■ **Raw data**
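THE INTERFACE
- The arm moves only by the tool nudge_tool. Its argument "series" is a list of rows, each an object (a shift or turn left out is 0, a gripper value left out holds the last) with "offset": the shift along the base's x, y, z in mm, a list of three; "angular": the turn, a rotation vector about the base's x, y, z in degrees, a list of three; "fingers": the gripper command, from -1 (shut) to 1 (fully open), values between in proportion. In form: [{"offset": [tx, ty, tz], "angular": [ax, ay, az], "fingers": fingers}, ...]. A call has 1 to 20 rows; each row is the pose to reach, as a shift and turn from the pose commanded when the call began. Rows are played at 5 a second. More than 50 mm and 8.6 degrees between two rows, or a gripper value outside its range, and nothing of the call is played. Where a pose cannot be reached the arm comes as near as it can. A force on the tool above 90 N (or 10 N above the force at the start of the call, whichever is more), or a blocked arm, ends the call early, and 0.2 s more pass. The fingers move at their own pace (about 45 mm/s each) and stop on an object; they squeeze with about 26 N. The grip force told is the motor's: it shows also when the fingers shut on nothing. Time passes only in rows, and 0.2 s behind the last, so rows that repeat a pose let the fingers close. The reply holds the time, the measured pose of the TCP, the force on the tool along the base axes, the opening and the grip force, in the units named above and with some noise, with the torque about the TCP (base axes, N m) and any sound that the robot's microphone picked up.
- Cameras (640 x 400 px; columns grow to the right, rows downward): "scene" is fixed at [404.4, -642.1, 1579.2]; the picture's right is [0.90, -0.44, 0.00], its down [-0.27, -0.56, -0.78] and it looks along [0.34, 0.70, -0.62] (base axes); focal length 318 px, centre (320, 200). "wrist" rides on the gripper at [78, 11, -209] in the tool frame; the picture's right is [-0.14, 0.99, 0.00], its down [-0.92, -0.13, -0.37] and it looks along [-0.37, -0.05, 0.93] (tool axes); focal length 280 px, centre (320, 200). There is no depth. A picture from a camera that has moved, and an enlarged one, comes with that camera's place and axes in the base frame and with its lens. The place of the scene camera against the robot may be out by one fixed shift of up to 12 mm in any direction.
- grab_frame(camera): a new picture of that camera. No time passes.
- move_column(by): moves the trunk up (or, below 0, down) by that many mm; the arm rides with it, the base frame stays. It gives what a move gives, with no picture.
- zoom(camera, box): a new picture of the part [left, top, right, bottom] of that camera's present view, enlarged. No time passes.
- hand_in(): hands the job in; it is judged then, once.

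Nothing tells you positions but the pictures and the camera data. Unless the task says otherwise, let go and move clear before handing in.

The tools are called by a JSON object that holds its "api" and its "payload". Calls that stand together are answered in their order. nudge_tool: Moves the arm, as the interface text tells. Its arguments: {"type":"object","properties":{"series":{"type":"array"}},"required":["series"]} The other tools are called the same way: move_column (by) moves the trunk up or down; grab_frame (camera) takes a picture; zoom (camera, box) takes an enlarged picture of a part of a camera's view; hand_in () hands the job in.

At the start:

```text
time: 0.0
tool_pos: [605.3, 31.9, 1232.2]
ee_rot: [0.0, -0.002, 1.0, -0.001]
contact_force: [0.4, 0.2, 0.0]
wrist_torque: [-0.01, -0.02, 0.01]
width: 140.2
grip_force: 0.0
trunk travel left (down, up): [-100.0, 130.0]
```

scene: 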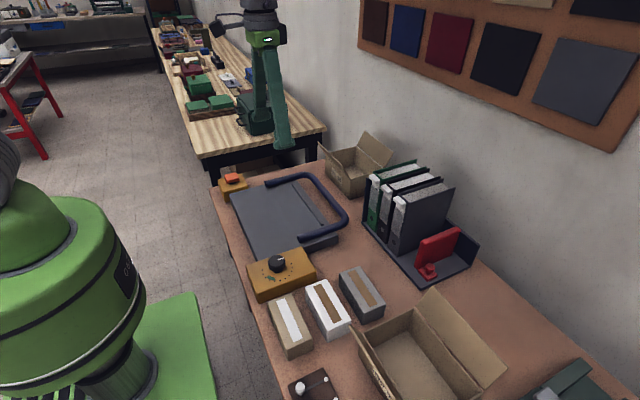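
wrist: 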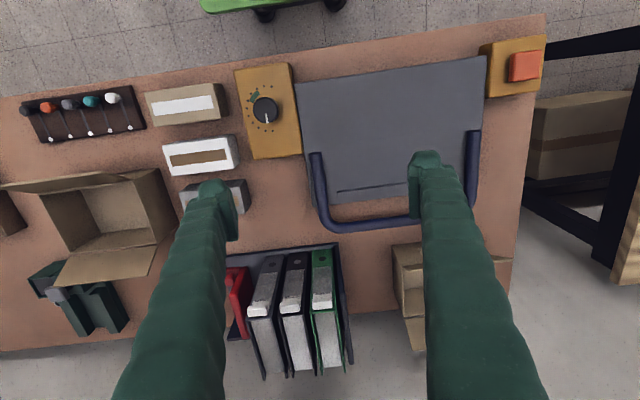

■ **Problem to solve**
All of the data above should be quoted exactly, except for the pictures.

■ **Task answer**
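THE INTERFACE
- The arm moves only by the tool nudge_tool. Its argument "series" is a list of rows, each an object (a shift or turn left out is 0, a gripper value left out holds the last) with "offset": the shift along the base's x, y, z in mm, a list of three; "angular": the turn, a rotation vector about the base's x, y, z in degrees, a list of three; "fingers": the gripper command, from -1 (shut) to 1 (fully open), values between in proportion. In form: [{"offset": [tx, ty, tz], "angular": [ax, ay, az], "fingers": fingers}, ...]. A call has 1 to 20 rows; each row is the pose to reach, as a shift and turn from the pose commanded when the call began. Rows are played at 5 a second. More than 50 mm and 8.6 degrees between two rows, or a gripper value outside its range, and nothing of the call is played. Where a pose cannot be reached the arm comes as near as it can. A force on the tool above 90 N (or 10 N above the force at the start of the call, whichever is more), or a blocked arm, ends the call early, and 0.2 s more pass. The fingers move at their own pace (about 45 mm/s each) and stop on an object; they squeeze with about 26 N. The grip force told is the motor's: it shows also when the fingers shut on nothing. Time passes only in rows, and 0.2 s behind the last, so rows that repeat a pose let the fingers close. The reply holds the time, the measured pose of the TCP, the force on the tool along the base axes, the opening and the grip force, in the units named above and with some noise, with the torque about the TCP (base axes, N m) and any sound that the robot's microphone picked up.
- Cameras (640 x 400 px; columns grow to the right, rows downward): "scene" is fixed at [404.4, -642.1, 1579.2]; the picture's right is [0.90, -0.44, 0.00], its down [-0.27, -0.56, -0.78] and it looks along [0.34, 0.70, -0.62] (base axes); focal length 318 px, centre (320, 200). "wrist" rides on the gripper at [78, 11, -209] in the tool frame; the picture's right is [-0.14, 0.99, 0.00], its down [-0.92, -0.13, -0.37] and it looks along [-0.37, -0.05, 0.93] (tool axes); focal length 280 px, centre (320, 200). There is no depth. A picture from a camera that has moved, and an enlarged one, comes with that camera's place and axes in the base frame and with its lens. The place of the scene camera against the robot may be out by one fixed shift of up to 12 mm in any direction.
- grab_frame(camera): a new picture of that camera. No time passes.
- move_column(by): moves the trunk up (or, below 0, down) by that many mm; the arm rides with it, the base frame stays. It gives what a move gives, with no picture.
- zoom(camera, box): a new picture of the part [left, top, right, bottom] of that camera's present view, enlarged. No time passes.
- hand_in(): hands the job in; it is judged then, once.

Nothing tells you positions but the pictures and the camera data. Unless the task says otherwise, let go and move clear before handing in.

The tools are called by a JSON object that holds its "api" and its "payload". Calls that stand together are answered in their order. nudge_tool: Moves the arm, as the interface text tells. Its arguments: {"type":"object","properties":{"series":{"type":"array"}},"required":["series"]} The other tools are called the same way: move_column (by) moves the trunk up or down; grab_frame (camera) takes a picture; zoom (camera, box) takes an enlarged picture of a part of a camera's view; hand_in () hands the job in.

At the start:

```text
time: 0.0
tool_pos: [605.3, 31.9, 1232.2]
ee_rot: [0.0, -0.002, 1.0, -0.001]
contact_force: [0.4, 0.2, 0.0]
wrist_torque: [-0.01, -0.02, 0.01]
width: 140.2
grip_force: 0.0
trunk travel left (down, up): [-100.0, 130.0]
```

scene: 
wrist: 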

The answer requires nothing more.